**What to do**
Write out all the material exactly. Leave nothing out.

-- START Given data --

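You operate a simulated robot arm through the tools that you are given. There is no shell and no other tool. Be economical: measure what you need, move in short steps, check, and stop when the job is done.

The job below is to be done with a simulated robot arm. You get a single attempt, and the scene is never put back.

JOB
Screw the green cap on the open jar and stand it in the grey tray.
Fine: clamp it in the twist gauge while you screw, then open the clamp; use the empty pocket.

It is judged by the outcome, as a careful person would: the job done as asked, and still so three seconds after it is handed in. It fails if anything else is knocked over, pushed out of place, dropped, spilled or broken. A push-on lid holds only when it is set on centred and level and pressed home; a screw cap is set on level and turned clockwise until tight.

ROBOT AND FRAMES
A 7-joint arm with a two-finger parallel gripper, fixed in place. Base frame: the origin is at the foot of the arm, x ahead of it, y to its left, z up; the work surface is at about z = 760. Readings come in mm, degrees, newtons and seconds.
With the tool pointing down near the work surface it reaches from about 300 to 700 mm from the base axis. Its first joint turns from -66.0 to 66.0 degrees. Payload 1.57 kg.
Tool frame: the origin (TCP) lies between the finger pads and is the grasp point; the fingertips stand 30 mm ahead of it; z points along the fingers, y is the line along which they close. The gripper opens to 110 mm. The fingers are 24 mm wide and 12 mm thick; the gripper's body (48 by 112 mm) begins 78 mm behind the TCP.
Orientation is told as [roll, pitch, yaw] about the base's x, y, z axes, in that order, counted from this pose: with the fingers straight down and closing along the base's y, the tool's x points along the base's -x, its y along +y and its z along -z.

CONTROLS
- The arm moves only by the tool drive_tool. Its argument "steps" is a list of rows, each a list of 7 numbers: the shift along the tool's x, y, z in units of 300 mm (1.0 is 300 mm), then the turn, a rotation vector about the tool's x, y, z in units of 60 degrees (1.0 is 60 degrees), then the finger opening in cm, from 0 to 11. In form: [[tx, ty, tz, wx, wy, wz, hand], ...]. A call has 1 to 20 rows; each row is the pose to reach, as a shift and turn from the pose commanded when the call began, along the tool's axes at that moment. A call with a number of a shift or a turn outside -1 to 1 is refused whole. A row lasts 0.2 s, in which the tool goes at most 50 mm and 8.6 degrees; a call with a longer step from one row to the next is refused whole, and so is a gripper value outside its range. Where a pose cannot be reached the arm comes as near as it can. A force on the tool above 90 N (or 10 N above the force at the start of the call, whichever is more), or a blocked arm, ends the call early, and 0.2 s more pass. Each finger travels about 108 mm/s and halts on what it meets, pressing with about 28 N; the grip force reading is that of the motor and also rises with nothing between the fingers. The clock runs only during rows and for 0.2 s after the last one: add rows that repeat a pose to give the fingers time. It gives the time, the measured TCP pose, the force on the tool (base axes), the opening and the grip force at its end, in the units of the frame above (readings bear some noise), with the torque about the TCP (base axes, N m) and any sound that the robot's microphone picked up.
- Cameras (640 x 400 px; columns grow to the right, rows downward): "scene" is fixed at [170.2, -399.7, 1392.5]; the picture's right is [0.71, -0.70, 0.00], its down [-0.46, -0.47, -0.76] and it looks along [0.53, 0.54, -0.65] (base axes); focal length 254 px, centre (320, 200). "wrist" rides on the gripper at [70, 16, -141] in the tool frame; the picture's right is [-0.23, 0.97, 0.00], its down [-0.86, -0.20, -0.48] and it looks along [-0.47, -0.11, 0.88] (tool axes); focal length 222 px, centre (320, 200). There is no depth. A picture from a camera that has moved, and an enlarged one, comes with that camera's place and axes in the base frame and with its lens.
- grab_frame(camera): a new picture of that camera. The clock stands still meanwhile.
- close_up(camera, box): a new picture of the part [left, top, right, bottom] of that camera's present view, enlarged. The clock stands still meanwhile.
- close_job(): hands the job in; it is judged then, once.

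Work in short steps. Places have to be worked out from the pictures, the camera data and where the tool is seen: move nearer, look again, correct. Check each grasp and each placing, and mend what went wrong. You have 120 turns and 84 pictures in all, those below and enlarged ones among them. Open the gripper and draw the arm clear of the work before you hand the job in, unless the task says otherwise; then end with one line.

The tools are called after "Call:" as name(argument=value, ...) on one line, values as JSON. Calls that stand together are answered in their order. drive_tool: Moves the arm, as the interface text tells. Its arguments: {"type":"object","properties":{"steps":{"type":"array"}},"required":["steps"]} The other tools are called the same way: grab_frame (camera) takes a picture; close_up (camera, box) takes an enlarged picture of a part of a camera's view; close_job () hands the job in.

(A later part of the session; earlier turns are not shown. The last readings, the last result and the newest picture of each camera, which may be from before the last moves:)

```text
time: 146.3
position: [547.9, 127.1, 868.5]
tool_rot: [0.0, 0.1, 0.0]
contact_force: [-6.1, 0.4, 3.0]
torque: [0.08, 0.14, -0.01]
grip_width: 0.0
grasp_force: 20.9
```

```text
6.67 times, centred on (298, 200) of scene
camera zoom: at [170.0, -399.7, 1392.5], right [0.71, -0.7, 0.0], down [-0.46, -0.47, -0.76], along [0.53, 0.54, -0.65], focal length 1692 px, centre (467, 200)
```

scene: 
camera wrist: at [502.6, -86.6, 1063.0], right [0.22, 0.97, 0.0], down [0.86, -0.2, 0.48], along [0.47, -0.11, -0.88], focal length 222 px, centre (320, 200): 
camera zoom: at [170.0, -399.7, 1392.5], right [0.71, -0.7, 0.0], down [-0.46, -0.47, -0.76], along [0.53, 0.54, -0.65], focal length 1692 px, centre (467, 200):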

-- END Given data --

**Result**
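You operate a simulated robot arm through the tools that you are given. There is no shell and no other tool. Be economical: measure what you need, move in short steps, check, and stop when the job is done.

The job below is to be done with a simulated robot arm. You get a single attempt, and the scene is never put back.

JOB
Screw the green cap on the open jar and stand it in the grey tray.
Fine: clamp it in the twist gauge while you screw, then open the clamp; use the empty pocket.

It is judged by the outcome, as a careful person would: the job done as asked, and still so three seconds after it is handed in. It fails if anything else is knocked over, pushed out of place, dropped, spilled or broken. A push-on lid holds only when it is set on centred and level and pressed home; a screw cap is set on level and turned clockwise until tight.

ROBOT AND FRAMES
A 7-joint arm with a two-finger parallel gripper, fixed in place. Base frame: the origin is at the foot of the arm, x ahead of it, y to its left, z up; the work surface is at about z = 760. Readings come in mm, degrees, newtons and seconds.
With the tool pointing down near the work surface it reaches from about 300 to 700 mm from the base axis. Its first joint turns from -66.0 to 66.0 degrees. Payload 1.57 kg.
Tool frame: the origin (TCP) lies between the finger pads and is the grasp point; the fingertips stand 30 mm ahead of it; z points along the fingers, y is the line along which they close. The gripper opens to 110 mm. The fingers are 24 mm wide and 12 mm thick; the gripper's body (48 by 112 mm) begins 78 mm behind the TCP.
Orientation is told as [roll, pitch, yaw] about the base's x, y, z axes, in that order, counted from this pose: with the fingers straight down and closing along the base's y, the tool's x points along the base's -x, its y along +y and its z along -z.

CONTROLS
- The arm moves only by the tool drive_tool. Its argument "steps" is a list of rows, each a list of 7 numbers: the shift along the tool's x, y, z in units of 300 mm (1.0 is 300 mm), then the turn, a rotation vector about the tool's x, y, z in units of 60 degrees (1.0 is 60 degrees), then the finger opening in cm, from 0 to 11. In form: [[tx, ty, tz, wx, wy, wz, hand], ...]. A call has 1 to 20 rows; each row is the pose to reach, as a shift and turn from the pose commanded when the call began, along the tool's axes at that moment. A call with a number of a shift or a turn outside -1 to 1 is refused whole. A row lasts 0.2 s, in which the tool goes at most 50 mm and 8.6 degrees; a call with a longer step from one row to the next is refused whole, and so is a gripper value outside its range. Where a pose cannot be reached the arm comes as near as it can. A force on the tool above 90 N (or 10 N above the force at the start of the call, whichever is more), or a blocked arm, ends the call early, and 0.2 s more pass. Each finger travels about 108 mm/s and halts on what it meets, pressing with about 28 N; the grip force reading is that of the motor and also rises with nothing between the fingers. The clock runs only during rows and for 0.2 s after the last one: add rows that repeat a pose to give the fingers time. It gives the time, the measured TCP pose, the force on the tool (base axes), the opening and the grip force at its end, in the units of the frame above (readings bear some noise), with the torque about the TCP (base axes, N m) and any sound that the robot's microphone picked up.
- Cameras (640 x 400 px; columns grow to the right, rows downward): "scene" is fixed at [170.2, -399.7, 1392.5]; the picture's right is [0.71, -0.70, 0.00], its down [-0.46, -0.47, -0.76] and it looks along [0.53, 0.54, -0.65] (base axes); focal length 254 px, centre (320, 200). "wrist" rides on the gripper at [70, 16, -141] in the tool frame; the picture's right is [-0.23, 0.97, 0.00], its down [-0.86, -0.20, -0.48] and it looks along [-0.47, -0.11, 0.88] (tool axes); focal length 222 px, centre (320, 200). There is no depth. A picture from a camera that has moved, and an enlarged one, comes with that camera's place and axes in the base frame and with its lens.
- grab_frame(camera): a new picture of that camera. The clock stands still meanwhile.
- close_up(camera, box): a new picture of the part [left, top, right, bottom] of that camera's present view, enlarged. The clock stands still meanwhile.
- close_job(): hands the job in; it is judged then, once.

Work in short steps. Places have to be worked out from the pictures, the camera data and where the tool is seen: move nearer, look again, correct. Check each grasp and each placing, and mend what went wrong. You have 120 turns and 84 pictures in all, those below and enlarged ones among them. Open the gripper and draw the arm clear of the work before you hand the job in, unless the task says otherwise; then end with one line.

The tools are called after "Call:" as name(argument=value, ...) on one line, values as JSON. Calls that stand together are answered in their order. drive_tool: Moves the arm, as the interface text tells. Its arguments: {"type":"object","properties":{"steps":{"type":"array"}},"required":["steps"]} The other tools are called the same way: grab_frame (camera) takes a picture; close_up (camera, box) takes an enlarged picture of a part of a camera's view; close_job () hands the job in.

(A later part of the session; earlier turns are not shown. The last readings, the last result and the newest picture of each camera, which may be from before the last moves:)

```text
time: 146.3
position: [547.9, 127.1, 868.5]
tool_rot: [0.0, 0.1, 0.0]
contact_force: [-6.1, 0.4, 3.0]
torque: [0.08, 0.14, -0.01]
grip_width: 0.0
grasp_force: 20.9
```

```text
6.67 times, centred on (298, 200) of scene
camera zoom: at [170.0, -399.7, 1392.5], right [0.71, -0.7, 0.0], down [-0.46, -0.47, -0.76], along [0.53, 0.54, -0.65], focal length 1692 px, centre (467, 200)
```

scene: 
camera wrist: at [502.6, -86.6, 1063.0], right [0.22, 0.97, 0.0], down [0.86, -0.2, 0.48], along [0.47, -0.11, -0.88], focal length 222 px, centre (320, 200): 
camera zoom: at [170.0, -399.7, 1392.5], right [0.71, -0.7, 0.0], down [-0.46, -0.47, -0.76], along [0.53, 0.54, -0.65], focal length 1692 px, centre (467, 200):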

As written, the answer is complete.